Former ICC president warns ICC against approving controversial ‘big three’ proposal

Dubai: The International Cricket Council (ICC) Board will meet here on Tuesday and Wednesday to discuss a proposal that may yield huge executive and financial powers to India, England and Australia, splitting the cricketing world.
Experts around the world have expressed fear that the controversial motion, which is likely to be passed in the meeting at the ICC Headquarters in the Dubai Sports City, would belittle the powers of the ICC.
Former ICC president Ehsan Mani fears that placing so much control in the hands of the “big three” nations would lead to decisions being made that weren’t beneficial for cricket on the whole.
“All the powers will be vested in the Board of Control for Cricket in India (BCCI), the England and Wales Cricket Board (ECB) and Cricket Australia (CA). The reputation of the ICC and international cricket as a whole is at risk if the right standard of boardroom behaviour is not seen to be in place, both in the ICC and in each and every member board,” Mani told Gulf News.

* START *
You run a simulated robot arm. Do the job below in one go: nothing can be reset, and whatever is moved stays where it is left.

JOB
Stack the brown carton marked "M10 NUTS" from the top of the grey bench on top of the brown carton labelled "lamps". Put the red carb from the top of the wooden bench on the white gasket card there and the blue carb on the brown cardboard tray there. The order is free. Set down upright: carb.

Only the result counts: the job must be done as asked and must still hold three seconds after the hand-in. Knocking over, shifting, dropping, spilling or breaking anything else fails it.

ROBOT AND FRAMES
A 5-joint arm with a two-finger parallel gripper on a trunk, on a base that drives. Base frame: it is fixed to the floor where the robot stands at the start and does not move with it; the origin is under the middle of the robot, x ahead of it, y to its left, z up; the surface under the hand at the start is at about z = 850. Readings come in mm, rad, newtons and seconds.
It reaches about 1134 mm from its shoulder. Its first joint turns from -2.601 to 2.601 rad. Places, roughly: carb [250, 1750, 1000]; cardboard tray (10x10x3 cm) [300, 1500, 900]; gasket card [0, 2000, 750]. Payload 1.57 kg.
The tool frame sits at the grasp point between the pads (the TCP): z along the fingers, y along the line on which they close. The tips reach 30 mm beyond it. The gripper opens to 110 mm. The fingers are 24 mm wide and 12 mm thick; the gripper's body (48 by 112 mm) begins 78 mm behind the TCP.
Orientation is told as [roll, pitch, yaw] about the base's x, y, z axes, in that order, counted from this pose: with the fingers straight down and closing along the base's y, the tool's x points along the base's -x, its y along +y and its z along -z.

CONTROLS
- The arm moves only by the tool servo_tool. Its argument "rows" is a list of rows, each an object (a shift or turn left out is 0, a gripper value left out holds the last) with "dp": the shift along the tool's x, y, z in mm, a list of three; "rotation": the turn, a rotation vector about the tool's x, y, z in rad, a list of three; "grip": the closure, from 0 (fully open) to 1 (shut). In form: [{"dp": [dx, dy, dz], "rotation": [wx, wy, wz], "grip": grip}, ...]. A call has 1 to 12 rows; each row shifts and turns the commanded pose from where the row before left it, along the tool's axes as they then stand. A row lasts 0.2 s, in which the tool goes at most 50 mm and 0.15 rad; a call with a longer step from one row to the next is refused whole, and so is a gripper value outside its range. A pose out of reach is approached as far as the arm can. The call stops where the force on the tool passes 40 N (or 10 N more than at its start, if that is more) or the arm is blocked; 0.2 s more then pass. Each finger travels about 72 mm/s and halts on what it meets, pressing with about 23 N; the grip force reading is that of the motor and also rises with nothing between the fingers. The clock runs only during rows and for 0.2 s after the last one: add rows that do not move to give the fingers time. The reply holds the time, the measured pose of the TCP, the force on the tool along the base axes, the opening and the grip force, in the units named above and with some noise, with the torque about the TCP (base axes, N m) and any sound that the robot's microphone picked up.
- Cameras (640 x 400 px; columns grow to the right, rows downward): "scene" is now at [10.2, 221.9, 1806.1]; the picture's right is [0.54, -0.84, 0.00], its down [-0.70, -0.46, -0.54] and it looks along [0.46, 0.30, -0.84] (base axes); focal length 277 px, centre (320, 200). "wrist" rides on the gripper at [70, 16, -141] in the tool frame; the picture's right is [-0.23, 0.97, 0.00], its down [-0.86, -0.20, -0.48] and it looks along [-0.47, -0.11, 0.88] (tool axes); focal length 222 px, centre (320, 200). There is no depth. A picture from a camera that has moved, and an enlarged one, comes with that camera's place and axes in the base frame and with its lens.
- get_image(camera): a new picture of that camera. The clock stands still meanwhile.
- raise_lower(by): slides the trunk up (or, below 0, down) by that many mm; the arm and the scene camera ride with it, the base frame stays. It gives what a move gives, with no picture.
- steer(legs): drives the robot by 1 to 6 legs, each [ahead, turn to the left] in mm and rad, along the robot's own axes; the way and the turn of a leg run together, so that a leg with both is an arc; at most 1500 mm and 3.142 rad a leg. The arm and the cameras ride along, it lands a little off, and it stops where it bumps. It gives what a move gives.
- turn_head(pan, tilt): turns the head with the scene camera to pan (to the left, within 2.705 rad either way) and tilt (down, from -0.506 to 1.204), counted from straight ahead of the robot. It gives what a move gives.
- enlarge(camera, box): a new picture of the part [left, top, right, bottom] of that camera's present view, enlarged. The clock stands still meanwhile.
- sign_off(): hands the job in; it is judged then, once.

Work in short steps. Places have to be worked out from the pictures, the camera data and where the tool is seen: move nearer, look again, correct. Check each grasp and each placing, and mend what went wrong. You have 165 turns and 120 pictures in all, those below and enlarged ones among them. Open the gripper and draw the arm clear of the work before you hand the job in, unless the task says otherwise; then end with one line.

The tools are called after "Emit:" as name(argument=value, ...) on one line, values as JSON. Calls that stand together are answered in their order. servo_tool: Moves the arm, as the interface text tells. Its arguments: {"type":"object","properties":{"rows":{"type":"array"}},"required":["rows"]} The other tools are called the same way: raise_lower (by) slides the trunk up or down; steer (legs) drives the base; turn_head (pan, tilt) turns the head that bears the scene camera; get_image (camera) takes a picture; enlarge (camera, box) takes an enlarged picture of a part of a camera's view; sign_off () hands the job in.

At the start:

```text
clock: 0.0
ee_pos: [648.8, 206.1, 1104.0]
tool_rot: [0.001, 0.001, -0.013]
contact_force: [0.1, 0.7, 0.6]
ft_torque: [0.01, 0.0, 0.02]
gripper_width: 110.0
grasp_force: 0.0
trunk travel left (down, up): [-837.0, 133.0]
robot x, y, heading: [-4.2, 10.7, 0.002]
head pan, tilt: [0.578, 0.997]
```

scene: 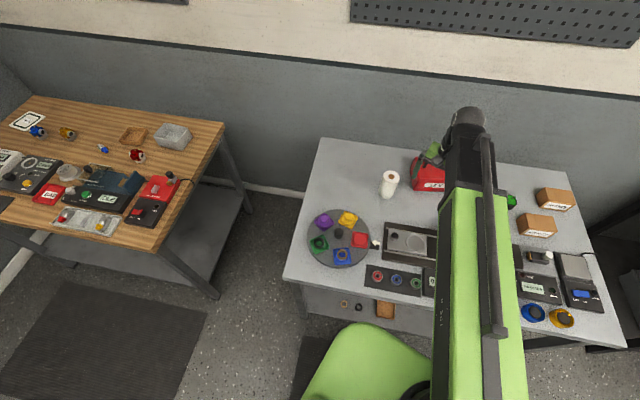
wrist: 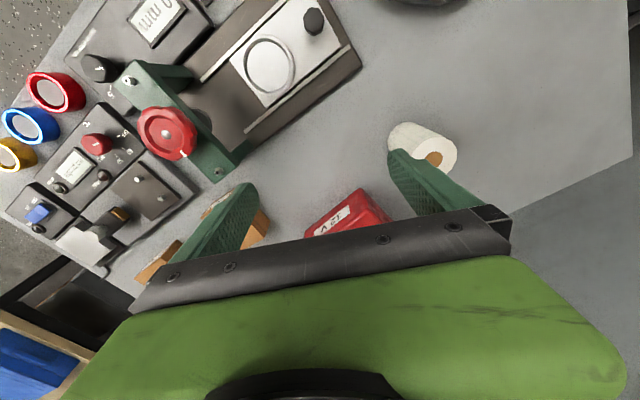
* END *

Mani and another former president, Malcolm Gray, former ICC Chief Executive Malcolm Speed, ex-West Indies skipper and chairman of cricket committee Clive Lloyd, and past presidents of the Pakistan Cricket Board Shariyar Khan and Tauqir Zia, have written to current ICC president Alan Isaac and directors of the ICC highlighting the dangers of the proposal.
Ali Bacher, former chief of the South African Cricket board, has said: “The Position Paper put forward by BCCI, ECB and CA if accepted would lead to division and strife in world cricket as never seen before. ICC member countries should never forget the animosity that existed, particularly in the subcontinent and the Caribbean, when England and Australia had veto rights before 1993.”